* **Collected material**:
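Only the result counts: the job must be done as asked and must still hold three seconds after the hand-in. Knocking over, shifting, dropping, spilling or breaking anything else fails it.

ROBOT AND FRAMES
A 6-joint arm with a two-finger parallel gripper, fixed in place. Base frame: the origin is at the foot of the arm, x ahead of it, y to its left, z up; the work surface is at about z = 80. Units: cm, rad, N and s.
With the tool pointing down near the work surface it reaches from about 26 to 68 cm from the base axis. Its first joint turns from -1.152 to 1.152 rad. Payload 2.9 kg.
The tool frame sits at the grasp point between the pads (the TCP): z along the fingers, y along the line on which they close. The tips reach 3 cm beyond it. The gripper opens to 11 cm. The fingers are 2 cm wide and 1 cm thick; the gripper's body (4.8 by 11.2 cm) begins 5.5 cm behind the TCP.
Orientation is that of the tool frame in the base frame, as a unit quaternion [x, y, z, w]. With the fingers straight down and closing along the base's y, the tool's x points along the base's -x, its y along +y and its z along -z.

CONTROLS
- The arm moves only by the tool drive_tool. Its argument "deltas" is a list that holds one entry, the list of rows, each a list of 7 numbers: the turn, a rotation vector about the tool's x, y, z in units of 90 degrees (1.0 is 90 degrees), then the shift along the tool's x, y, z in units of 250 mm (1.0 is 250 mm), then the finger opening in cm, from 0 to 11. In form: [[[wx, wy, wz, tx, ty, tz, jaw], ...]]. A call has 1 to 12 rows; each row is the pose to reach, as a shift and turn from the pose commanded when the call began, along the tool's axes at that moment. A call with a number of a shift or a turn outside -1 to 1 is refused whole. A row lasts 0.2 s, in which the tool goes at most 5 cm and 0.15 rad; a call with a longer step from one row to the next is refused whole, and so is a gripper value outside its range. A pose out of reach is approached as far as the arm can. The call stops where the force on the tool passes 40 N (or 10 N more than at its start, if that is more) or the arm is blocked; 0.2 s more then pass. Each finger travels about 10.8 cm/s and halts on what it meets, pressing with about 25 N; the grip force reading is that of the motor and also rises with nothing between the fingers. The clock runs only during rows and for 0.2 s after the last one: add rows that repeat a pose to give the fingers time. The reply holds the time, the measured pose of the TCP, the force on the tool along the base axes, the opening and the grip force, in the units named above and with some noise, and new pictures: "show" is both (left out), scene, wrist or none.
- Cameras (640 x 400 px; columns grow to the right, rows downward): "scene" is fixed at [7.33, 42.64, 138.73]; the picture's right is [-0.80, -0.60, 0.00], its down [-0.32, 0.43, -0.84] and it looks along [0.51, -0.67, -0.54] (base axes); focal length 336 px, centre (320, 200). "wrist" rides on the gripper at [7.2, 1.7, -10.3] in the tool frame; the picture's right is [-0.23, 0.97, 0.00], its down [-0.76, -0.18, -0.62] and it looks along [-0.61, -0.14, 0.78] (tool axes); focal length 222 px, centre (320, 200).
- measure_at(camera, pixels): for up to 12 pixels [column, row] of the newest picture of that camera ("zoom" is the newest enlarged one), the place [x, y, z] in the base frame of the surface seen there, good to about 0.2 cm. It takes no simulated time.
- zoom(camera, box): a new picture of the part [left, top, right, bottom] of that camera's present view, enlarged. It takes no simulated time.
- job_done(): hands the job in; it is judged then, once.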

* **What to do**: Repeat exactly the lines from the line containing "- measure_at(camera, pixels): for" through the end of the listing above; both boundary lines are part of the output.

* **Problem solution**:
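- measure_at(camera, pixels): for up to 12 pixels [column, row] of the newest picture of that camera ("zoom" is the newest enlarged one), the place [x, y, z] in the base frame of the surface seen there, good to about 0.2 cm. It takes no simulated time.
- zoom(camera, box): a new picture of the part [left, top, right, bottom] of that camera's present view, enlarged. It takes no simulated time.
- job_done(): hands the job in; it is judged then, once.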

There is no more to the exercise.